The World Bank is making its biggest investments in infrastructure, energy, and clean water projects in several years, but it is disappointed that it has to.
This fiscal year, it says it will commit $24.2 billion in financing, an increase of 45% from the year before. It says it’s doing that because private financiers are not only failing to step up, they’re actually withdrawing support.
The World Bank is a financing organization that operates under the United Nations. It offers loans, advice, and other financial services to more than 100 developing countries. The World Bank Urban Advisory Unit is a member of the Council's Advisory Board.
Private projects suffer steep decline
Its financing boost comes as private investment has dropped by nearly 20%. Public-private partnerships and fully private projects have traditionally made up a strong majority of the investment in developing nations and even the sizable leap in World Bank investment does little to bridge that gap.

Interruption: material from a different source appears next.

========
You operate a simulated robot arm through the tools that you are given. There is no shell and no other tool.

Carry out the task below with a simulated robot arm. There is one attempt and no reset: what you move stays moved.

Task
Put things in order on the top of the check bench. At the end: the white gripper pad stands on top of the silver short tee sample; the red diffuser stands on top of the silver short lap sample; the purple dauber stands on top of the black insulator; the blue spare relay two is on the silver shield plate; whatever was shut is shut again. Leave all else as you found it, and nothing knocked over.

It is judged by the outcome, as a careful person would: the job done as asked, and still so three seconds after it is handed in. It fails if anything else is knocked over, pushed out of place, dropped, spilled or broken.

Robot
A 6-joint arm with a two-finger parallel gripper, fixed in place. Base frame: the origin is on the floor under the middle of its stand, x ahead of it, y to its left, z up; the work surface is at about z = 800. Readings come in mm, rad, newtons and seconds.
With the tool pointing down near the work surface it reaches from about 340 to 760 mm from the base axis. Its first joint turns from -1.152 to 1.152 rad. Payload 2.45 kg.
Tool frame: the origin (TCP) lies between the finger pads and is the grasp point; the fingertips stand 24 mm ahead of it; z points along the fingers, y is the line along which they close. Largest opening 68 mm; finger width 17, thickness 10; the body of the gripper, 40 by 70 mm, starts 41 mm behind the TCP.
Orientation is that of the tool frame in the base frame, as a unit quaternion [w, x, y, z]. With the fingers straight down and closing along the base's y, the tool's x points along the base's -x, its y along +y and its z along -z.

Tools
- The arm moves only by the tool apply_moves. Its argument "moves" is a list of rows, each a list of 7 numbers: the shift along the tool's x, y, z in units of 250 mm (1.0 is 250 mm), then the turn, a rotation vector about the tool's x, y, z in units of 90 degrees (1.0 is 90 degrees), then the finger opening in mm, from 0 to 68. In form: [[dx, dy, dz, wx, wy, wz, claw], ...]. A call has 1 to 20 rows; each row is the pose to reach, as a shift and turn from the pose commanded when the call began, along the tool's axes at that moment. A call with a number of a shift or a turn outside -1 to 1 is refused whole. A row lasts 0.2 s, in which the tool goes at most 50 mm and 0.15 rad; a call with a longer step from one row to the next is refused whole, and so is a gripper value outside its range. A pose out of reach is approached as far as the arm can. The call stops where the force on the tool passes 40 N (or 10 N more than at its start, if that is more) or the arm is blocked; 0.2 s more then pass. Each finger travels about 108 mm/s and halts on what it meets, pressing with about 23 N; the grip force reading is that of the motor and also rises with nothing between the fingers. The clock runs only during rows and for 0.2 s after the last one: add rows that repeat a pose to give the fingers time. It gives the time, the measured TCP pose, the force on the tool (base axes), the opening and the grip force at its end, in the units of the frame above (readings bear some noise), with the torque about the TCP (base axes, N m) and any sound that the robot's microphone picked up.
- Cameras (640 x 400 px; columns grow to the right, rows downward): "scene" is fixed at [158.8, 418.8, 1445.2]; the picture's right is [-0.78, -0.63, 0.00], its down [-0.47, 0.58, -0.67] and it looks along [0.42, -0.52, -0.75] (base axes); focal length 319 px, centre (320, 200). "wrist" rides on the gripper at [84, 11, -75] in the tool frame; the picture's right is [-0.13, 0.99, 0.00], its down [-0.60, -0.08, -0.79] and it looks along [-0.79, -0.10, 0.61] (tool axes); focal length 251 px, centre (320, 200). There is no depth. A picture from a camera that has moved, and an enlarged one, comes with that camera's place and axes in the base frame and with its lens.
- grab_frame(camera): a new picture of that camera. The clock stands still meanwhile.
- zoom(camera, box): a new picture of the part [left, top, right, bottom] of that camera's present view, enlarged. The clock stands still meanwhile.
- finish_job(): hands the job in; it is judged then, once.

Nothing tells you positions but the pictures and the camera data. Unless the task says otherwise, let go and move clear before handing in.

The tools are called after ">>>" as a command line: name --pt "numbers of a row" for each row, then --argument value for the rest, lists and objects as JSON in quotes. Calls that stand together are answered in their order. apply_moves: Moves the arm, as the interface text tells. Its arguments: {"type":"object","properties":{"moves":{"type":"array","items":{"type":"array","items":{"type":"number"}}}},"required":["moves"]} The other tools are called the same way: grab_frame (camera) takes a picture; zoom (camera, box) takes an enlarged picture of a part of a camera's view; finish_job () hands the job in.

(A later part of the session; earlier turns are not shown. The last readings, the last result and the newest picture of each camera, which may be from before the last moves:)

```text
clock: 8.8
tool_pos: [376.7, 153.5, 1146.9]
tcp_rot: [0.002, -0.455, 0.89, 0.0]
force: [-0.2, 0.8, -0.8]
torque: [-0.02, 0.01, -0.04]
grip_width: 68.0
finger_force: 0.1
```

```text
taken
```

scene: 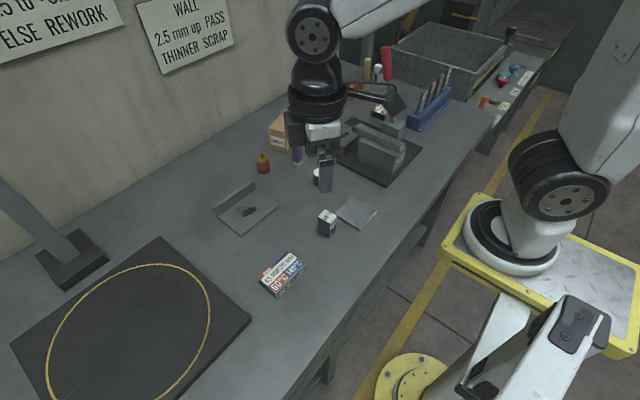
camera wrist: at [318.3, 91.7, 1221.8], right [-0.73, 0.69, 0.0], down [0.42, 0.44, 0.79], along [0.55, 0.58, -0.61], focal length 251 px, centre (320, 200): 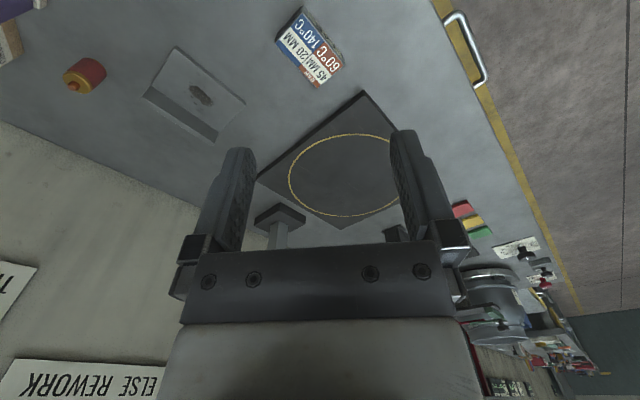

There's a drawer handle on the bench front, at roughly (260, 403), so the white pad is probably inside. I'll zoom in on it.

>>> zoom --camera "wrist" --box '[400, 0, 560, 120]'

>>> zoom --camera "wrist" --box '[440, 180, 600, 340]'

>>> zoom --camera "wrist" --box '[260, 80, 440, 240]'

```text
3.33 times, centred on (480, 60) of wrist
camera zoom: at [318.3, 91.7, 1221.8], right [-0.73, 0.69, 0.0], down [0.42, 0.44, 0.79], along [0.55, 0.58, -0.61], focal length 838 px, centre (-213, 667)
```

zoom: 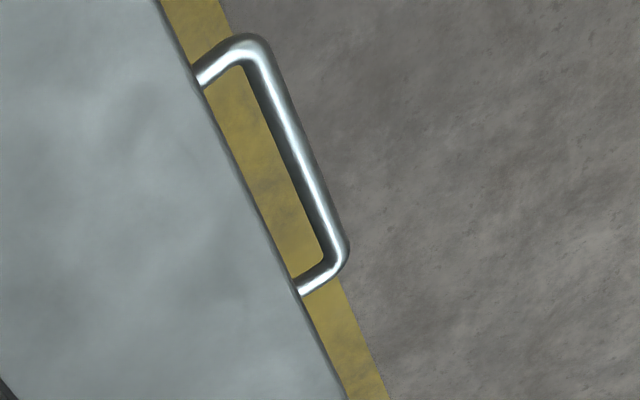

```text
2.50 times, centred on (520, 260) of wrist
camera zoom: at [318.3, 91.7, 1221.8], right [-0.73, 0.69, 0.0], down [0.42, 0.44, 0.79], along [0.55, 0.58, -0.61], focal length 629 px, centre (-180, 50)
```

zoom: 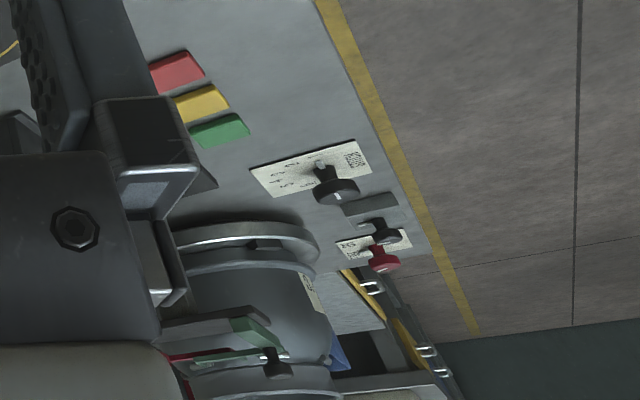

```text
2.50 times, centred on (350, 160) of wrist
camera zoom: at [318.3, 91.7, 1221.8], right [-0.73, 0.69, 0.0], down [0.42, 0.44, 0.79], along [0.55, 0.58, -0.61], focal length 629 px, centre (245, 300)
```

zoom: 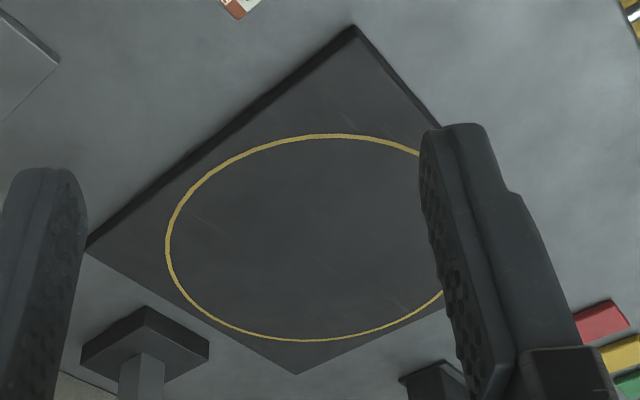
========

The decline in private investment equates to $35 billion; the World Bank’s funding increase erases only $7.5 billion of that loss.
Need far outstrips supply
Even before this year’s overall funding decline, the World Bank says there were more than $1 trillion in investment requests that weren’t met by it or private investors.
Because of that shortfall, there are numerous economies that continue to struggle because of a lack of health care, clean water, effective schools and adequate roads.
“Globally, we need additional funding for critical infrastructure projects, and so we welcome efforts that will lead to more long-term financing for transport, energy, clean water and sanitation projects,” World Bank Group President Jim Yong Kim said in a statement. “We have to remember our real competition is ending extreme poverty as soon as possible and our shared goal is to build opportunities and improve the lives of the poor.”